この形態によれば、統計値は移動平均値であるので、比較的算出が容易な電波強度の移動平均値を用いて補正値を算出でき、補正値の算出の処理負荷を抑えることができる。
(13)上記形態の入退室管理セキュリティシステムにおける認証対象特定方法において、前記入退室管理セキュリティシステムは、複数の前記認証装置を備えており、(f)前記ユーザ携帯端末において、前記複数の認証装置のうち、受信する前記ビーコンの受信信号強度が前記強度閾値以上である前記認証装置を示す情報を一覧表示し、且つ、前記補正値算出用信号の無線送信を指示するための操作画面を表示する工程、を更に備え、前記工程(c)における前記開始条件は、前記操作画面において、一覧表示された前記認証装置のうちから前記補正値算出用信号の送信対象となる認証装置が選択されたことと、前記補正値算出用信号の無線送信が指示されたことと、を含み、前記工程(c)は、(c2)前記操作画面において選択された前記認証装置に対して、前記補正値算出用信号を無線送信する工程、を含んでもよい。
この形態によれば、開始条件は、操作画面において、一覧表示された認証装置のうちから補正値算出用信号の送信対象となる認証装置が選択されたことと、補正値算出用信号の無線送信が指示されたことと、を含み、操作画面において選択された認証装置に対して補正値算出用信号が無線送信されるので、ユーザが意図していない認証装置を対象として補正値を算出してしまうことを抑制できる。

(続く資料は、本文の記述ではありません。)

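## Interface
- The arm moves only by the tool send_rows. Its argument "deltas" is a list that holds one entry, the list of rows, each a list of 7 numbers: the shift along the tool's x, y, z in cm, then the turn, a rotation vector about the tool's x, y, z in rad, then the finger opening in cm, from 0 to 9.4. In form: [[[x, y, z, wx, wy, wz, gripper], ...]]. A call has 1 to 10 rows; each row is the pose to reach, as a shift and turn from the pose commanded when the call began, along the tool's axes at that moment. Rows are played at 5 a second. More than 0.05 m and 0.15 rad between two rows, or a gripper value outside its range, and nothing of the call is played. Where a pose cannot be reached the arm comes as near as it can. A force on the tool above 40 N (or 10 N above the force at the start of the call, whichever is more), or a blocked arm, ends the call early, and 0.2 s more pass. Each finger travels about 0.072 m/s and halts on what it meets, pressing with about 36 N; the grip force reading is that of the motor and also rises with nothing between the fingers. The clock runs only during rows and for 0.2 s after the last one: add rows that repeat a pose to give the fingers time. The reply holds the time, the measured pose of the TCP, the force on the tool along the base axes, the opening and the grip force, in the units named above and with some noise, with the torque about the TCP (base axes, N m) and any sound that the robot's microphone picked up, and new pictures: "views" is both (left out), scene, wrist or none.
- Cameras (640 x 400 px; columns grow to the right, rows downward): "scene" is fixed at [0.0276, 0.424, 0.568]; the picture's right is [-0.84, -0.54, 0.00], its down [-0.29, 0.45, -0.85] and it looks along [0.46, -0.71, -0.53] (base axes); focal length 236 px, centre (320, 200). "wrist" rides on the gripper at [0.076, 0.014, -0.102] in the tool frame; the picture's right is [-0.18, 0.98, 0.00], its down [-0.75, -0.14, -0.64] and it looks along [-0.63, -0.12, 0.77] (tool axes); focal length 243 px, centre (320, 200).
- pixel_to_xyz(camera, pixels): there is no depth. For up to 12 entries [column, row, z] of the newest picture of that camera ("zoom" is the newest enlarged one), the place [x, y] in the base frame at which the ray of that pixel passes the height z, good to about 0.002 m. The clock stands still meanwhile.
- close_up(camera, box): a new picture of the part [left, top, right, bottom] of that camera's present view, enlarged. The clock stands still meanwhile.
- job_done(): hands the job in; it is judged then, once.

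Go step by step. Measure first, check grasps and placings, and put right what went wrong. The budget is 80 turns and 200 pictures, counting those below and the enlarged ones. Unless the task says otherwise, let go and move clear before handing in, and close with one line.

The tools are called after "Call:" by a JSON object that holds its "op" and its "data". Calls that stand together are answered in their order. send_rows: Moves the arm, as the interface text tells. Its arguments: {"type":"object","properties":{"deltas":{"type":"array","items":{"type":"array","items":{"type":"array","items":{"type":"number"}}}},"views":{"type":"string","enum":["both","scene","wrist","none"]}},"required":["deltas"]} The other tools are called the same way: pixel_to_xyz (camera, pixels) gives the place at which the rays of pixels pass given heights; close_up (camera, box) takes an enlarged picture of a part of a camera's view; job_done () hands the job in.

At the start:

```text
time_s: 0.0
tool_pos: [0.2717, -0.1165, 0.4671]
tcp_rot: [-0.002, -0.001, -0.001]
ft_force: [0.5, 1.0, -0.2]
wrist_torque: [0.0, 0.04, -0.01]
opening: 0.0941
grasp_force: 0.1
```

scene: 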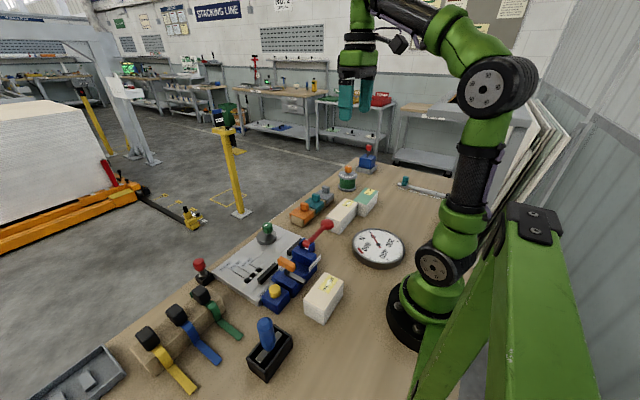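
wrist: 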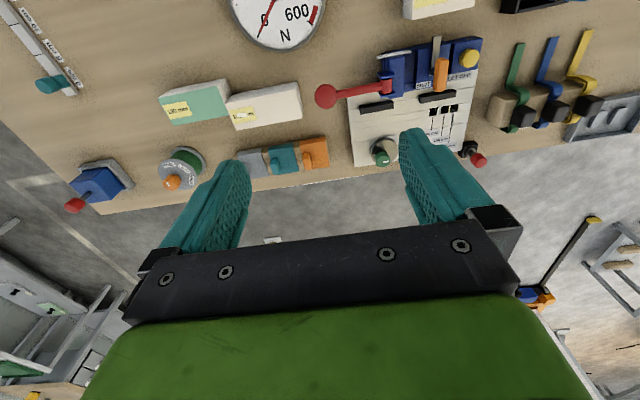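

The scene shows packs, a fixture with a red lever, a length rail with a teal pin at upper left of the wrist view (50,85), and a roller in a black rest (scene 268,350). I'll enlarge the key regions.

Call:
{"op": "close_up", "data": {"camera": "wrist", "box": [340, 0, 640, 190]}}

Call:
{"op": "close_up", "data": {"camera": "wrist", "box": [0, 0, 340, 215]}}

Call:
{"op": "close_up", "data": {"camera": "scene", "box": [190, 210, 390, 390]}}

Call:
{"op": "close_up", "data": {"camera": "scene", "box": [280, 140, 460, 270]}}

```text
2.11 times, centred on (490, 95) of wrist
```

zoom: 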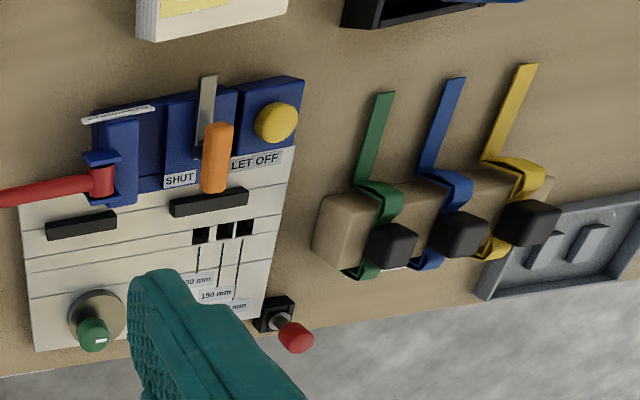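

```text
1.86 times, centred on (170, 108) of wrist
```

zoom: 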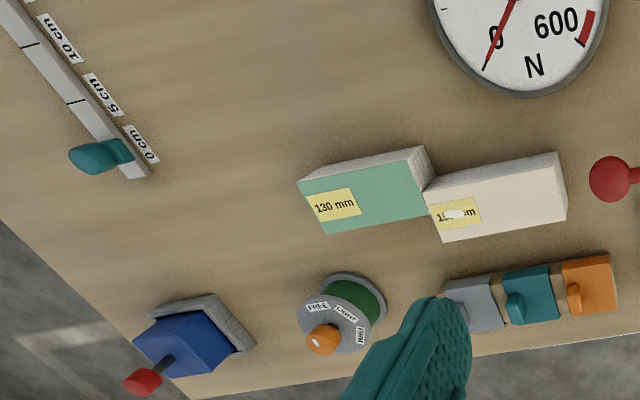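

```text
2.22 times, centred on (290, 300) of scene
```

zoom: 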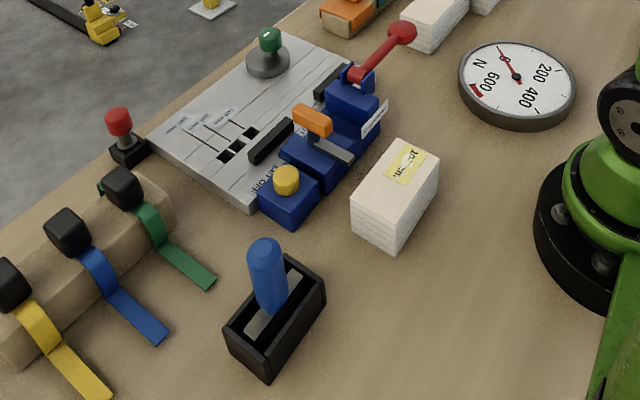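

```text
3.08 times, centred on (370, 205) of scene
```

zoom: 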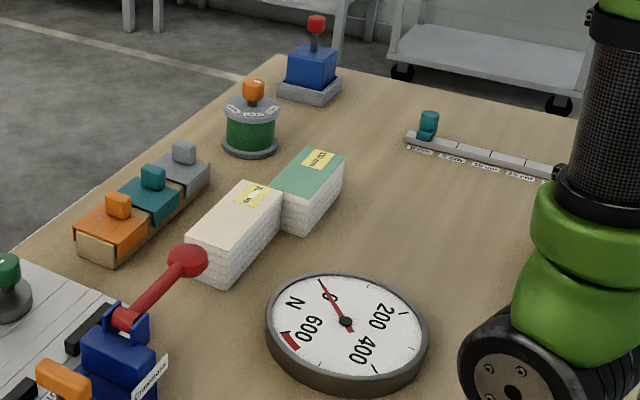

(14)本開示の第五の形態によれば、入退室管理セキュリティシステムにおける規制解除方法が提供される。この方法において、前記認証装置は、入室管理の対象エリアであるセキュリティエリアへの移動を物理的に規制する規制手段の規制を解除する規制解除制御部を有し、上記形態のうちのいずれかに記載の入退室管理セキュリティシステムにおける認証対象特定方法を用いて特定された前記ユーザ携帯端末の認証判定を行う認証判定工程を実行し、前記認証判定工程において認証が成立した場合には、前記規制解除制御部により前記規制を解除し、前記認証判定工程において認証が成立しなかった場合には、前記規制を解除しなくてもよい。

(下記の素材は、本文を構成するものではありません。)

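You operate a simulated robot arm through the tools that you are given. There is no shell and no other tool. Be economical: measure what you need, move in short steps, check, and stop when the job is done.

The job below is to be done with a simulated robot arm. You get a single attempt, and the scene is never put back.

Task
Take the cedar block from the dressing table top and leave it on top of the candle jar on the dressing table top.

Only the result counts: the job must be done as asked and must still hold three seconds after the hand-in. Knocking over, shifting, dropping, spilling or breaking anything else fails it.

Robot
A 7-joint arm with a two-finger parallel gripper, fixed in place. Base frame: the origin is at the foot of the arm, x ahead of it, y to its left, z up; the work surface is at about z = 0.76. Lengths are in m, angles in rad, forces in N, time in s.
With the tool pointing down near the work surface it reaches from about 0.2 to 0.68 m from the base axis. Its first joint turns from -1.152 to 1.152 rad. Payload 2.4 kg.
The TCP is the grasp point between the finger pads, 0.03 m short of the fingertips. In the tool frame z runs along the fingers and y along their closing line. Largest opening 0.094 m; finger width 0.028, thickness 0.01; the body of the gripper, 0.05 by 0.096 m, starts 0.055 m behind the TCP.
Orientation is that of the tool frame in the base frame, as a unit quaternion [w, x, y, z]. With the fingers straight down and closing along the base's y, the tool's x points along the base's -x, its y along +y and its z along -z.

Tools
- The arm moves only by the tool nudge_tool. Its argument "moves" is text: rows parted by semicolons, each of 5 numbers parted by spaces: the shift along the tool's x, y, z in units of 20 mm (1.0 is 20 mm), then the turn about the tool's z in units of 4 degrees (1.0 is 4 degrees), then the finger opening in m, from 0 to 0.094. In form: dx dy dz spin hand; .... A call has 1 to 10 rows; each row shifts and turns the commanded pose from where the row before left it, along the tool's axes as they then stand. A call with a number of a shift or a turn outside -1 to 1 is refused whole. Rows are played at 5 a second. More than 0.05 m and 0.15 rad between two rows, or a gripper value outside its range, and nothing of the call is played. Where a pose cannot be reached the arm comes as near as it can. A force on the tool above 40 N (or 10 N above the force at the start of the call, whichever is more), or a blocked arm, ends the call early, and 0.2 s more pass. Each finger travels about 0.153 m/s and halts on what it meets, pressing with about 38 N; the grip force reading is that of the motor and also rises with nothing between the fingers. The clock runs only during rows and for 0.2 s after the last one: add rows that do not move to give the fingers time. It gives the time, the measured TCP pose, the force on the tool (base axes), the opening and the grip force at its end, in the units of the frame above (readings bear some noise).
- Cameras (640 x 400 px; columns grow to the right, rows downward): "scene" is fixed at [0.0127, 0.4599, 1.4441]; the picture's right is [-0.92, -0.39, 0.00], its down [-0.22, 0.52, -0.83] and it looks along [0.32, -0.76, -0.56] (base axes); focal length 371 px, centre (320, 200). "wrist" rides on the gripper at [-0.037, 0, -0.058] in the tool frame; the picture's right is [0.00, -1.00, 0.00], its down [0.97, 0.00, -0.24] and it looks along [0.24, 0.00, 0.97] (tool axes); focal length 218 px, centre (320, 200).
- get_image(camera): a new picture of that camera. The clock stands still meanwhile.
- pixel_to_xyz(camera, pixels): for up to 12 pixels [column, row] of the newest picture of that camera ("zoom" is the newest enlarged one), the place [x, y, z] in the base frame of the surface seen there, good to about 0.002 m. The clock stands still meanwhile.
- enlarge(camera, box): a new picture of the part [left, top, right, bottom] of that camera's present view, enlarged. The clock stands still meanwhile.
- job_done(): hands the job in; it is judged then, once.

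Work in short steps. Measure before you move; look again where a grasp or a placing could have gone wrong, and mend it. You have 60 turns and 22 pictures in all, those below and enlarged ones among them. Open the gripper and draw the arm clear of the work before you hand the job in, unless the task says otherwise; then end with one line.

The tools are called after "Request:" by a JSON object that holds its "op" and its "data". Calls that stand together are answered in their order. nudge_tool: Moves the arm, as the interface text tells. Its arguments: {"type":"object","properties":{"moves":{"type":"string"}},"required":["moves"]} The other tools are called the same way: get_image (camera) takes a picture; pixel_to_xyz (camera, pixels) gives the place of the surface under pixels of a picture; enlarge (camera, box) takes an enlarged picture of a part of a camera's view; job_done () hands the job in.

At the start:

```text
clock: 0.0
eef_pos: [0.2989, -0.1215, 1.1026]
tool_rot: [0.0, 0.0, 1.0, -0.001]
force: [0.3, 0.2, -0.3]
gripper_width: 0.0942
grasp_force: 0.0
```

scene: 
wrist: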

この形態によれば、セキュリティエリアへの移動を希望するユーザが所持する認証対象のユーザ携帯端末を正確に特定した上で、認証判定を行い、規制手段を解除するか否かを決定できる。
(15)本開示の第六の形態によれば、入退室管理セキュリティシステムが提供される。この入退室管理セキュリティシステムは、ユーザにより携帯されるユーザ携帯端末の認証を行って前記ユーザの入退室を管理する入退室管理セキュリティシステムであって、前記ユーザ携帯端末と、前記ユーザ携帯端末と相互に無線通信を行う通信部と、前記認証を実行する認証装置と、を備え、前記認証装置は、前記認証の対象となる前記ユーザ携帯端末である対象端末を特定する特定部と、特定された前記対象端末を対象として、前記認証を実行する認証判定部と、前記通信部を介してビーコンを無線送信するビーコン送出部と、前記ユーザ携帯端末が無線送信する補正値算出用信号の電波強度を、前記通信部を介して取得する取得部と、前記取得部により取得された前記電波強度と基準となるマスタ電波強度とを用いて、前記ユーザ携帯端末が前記認証装置にかざされない状態、且つ、前記ユーザ携帯端末が認証可能エリア内に存在する状態で認証が行われるハンズフリー認証の際に前記ユーザ携帯端末から受信する電波の電波強度を補正するための補正値を算出し、前記ユーザ携帯端末または前記認証装置が有する記憶部に前記補正値を保存する補正値決定部と、を有し、前記ユーザ携帯端末は、受信する前記ビーコンの受信信号強度を特定する信号強度特定部と、特定された前記受信信号強度が予め定められた強度閾値以上であることを含む予め定められた開始条件が成立した場合に、前記補正値算出用信号を無線送信する補正値算出用信号送信部と、を有し、前記特定部は、前記認証可能エリア内の任意の位置で前記ユーザ携帯端末から受信した電波の電波強度を前記補正値により補正した補正後電波強度を用いて、前記認証対象の前記ユーザ携帯端末を特定してもよい。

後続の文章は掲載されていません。